表1-3 サポートされるコネクタの機能マトリックス
機能 | AOBアプリケーション |
---|---|
完全リコンシリエーション |
はい |
制限付きリコンシリエーション |
はい |
削除のリコンシリエーション |
はい |
コネクタ・サーバーの使用 |
はい |
アカウント・データの変換および検証 |
はい |
複数ドメインでのコネクタ操作の実行 |
はい |
ページングのサポート |
はい |
接続のテスト |
はい |
パスワードのリセット |
はい |
MS Teams管理 |
はい |
次の各トピックでは、AOBアプリケーションの機能の詳細について説明します。
1.7.1 完全リコンシリエーションおよび増分リコンシリエーション
完全リコンシリエーションを実行して、すべての既存ユーザー・データをターゲット・システムからOracle Identity Governanceに移動できます。
完全リコンシリエーションを初めて実行した後、ターゲット・システムにオブジェクトの作成または変更のタイムスタンプが格納される属性が含まれている場合は、コネクタを増分リコンシリエーション用に構成できます。

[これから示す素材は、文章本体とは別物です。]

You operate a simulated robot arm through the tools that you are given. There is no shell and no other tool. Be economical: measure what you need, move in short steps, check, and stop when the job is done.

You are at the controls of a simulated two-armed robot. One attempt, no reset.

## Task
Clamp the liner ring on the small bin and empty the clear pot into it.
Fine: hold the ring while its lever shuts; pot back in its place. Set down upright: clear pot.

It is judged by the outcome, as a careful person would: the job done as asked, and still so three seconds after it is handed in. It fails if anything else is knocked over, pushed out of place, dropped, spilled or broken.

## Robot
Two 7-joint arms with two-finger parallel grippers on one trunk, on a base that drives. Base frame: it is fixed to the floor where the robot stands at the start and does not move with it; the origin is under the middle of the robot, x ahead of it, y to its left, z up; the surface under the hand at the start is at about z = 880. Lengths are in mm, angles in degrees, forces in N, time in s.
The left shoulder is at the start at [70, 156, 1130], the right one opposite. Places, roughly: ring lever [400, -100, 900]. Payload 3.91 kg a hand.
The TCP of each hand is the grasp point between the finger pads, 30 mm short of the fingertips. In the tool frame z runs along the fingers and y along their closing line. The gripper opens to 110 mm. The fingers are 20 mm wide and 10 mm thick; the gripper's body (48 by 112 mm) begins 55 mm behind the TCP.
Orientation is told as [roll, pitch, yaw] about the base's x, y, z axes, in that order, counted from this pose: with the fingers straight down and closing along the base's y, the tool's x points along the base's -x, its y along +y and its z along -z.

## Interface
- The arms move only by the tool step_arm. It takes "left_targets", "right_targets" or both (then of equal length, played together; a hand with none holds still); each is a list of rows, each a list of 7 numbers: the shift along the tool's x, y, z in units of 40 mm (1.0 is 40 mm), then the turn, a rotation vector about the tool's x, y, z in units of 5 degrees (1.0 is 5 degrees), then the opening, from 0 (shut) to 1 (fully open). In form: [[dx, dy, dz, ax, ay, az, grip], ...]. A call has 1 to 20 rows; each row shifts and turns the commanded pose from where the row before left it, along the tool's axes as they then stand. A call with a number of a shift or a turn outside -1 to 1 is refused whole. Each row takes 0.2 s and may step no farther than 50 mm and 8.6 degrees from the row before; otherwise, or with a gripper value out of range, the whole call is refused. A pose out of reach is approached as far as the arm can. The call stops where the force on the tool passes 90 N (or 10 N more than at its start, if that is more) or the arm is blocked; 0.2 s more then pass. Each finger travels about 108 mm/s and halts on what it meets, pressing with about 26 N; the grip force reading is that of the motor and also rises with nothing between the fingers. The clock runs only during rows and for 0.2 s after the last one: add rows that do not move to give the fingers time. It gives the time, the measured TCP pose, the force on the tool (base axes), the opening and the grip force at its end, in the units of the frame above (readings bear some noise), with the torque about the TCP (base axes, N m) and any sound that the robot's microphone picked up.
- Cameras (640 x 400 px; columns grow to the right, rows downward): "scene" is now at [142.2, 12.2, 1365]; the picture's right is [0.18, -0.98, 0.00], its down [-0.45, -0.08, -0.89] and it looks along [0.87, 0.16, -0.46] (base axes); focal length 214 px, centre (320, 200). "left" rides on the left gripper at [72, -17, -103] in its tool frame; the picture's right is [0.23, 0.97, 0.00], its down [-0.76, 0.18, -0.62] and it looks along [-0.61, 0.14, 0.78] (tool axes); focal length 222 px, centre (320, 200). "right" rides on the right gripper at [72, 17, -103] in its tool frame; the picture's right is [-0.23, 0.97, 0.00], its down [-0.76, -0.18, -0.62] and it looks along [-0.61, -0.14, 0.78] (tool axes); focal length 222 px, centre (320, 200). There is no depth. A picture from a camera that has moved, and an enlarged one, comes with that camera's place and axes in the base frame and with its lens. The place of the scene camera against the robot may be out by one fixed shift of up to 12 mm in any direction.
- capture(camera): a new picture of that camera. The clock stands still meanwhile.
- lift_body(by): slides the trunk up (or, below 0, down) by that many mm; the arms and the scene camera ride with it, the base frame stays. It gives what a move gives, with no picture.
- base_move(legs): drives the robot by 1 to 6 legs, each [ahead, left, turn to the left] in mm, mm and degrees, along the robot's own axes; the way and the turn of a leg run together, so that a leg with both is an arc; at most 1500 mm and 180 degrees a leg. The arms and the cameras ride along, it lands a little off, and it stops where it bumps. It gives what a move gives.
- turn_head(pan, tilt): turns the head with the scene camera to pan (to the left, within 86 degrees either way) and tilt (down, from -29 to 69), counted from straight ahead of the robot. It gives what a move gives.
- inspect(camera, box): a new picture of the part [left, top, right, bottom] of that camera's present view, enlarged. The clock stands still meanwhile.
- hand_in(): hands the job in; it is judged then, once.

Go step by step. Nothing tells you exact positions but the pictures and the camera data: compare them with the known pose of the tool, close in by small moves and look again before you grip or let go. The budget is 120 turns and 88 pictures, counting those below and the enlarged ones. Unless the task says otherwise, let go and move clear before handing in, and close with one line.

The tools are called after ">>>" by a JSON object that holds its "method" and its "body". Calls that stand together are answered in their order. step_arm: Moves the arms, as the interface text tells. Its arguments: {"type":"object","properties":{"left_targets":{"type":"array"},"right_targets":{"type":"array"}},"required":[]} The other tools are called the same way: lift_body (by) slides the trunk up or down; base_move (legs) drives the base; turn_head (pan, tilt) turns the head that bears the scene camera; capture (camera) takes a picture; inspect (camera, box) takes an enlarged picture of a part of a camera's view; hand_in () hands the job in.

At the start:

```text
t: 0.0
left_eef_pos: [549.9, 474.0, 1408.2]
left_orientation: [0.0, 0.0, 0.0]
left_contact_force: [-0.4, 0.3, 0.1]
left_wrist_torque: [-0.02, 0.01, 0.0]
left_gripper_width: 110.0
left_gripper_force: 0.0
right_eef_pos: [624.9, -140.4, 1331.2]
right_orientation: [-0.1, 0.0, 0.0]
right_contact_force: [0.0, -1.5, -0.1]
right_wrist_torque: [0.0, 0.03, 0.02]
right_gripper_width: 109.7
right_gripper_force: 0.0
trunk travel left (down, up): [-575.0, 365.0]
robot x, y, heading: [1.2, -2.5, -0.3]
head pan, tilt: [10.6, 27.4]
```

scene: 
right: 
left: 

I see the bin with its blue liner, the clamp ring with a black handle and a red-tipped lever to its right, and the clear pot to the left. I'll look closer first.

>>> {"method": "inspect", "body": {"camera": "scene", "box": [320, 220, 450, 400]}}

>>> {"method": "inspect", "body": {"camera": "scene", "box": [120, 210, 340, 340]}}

Microsoft Teamsコネクタでは、増分リコンシリエーションのオプションはデフォルトでは有効になっていません。コネクタでは、ターゲット・システムにオブジェクトの作成または変更のタイムスタンプが格納される属性が含まれている場合にのみ、増分リコンシリエーションをサポートします。
ノート:
コネクタでは、ターゲット・システムにオブジェクトの作成または変更のタイムスタンプが格納される属性が含まれている場合に、増分リコンシリエーションをサポートします。完全リコンシリエーションはいつでも実行できます。完全リコンシリエーションおよび増分リコンシリエーションの実行の詳細は、「完全リコンシリエーションおよび増分リコンシリエーションの実行」を参照してください。
1.7.2 制限付きリコンシリエーション
指定されたフィルタ基準に基づいて、ターゲット・システムからレコードをリコンサイルできます。リコンシリエーション実行時に、Oracle Identity Governanceにフェッチされるレコードを制限またはフィルタ処理するために、リコンサイルが必要な追加または変更されたターゲット・システム・レコードのサブセットを指定できます。
ユーザー・リコンシリエーション・スケジュール済ジョブのFilter Suffix属性の値としてリコンシリエーション・フィルタを設定できます。Filter Suffix属性は、ターゲット・システムからのフィルタ済レスポンスを取得するベースとなるAPIにフィルタを割り当てるのに役立ちます。
詳細は、「制限付きリコンシリエーションの実行」を参照してください。
1.7.3 コネクタ・サーバーのサポート
コネクタ・サーバーはICFによって提供される機能の1つです。コネクタ・アーキテクチャでは、1つ以上のコネクタ・サーバーを使用することで、アプリケーションと外部にデプロイされたバンドルとの通信が可能になります。
アプリケーションと同じVMでJavaコネクタ・バンドルを実行しない場合は、Javaコネクタ・サーバーを使用すると便利です。ネイティブに管理されているリソースと同じホストにバンドルをデプロイするとバンドルの動作が速くなる場合は、Javaコネクタを別のホストで実行するとパフォーマンス改善に役立ちます。
関連項目:
コネクタ・サーバーのインストールと構成、およびコネクタ・サーバーの実行の詳細は、『Oracle Fusion Middleware Oracle Identity Managerのためのアプリケーションの開発とカスタマイズ』のアイデンティティ・コネクタ・サーバーの使用に関する項を参照してください
1.7.4 アカウント・データの変換および検証
アプリケーションの作成中にGroovyスクリプトを作成することにより、リコンシリエーションおよびプロビジョニング操作中にOracle Identity Governanceとの間で送受信されるアカウント・データの検証と変換を構成できます。
詳細は、『Oracle Fusion Middleware Oracle Identity Governanceでのセルフ・サービス・タスクの実行』のプロビジョニング属性とリコンシリエーション属性の検証と変換に関する項を参照してください。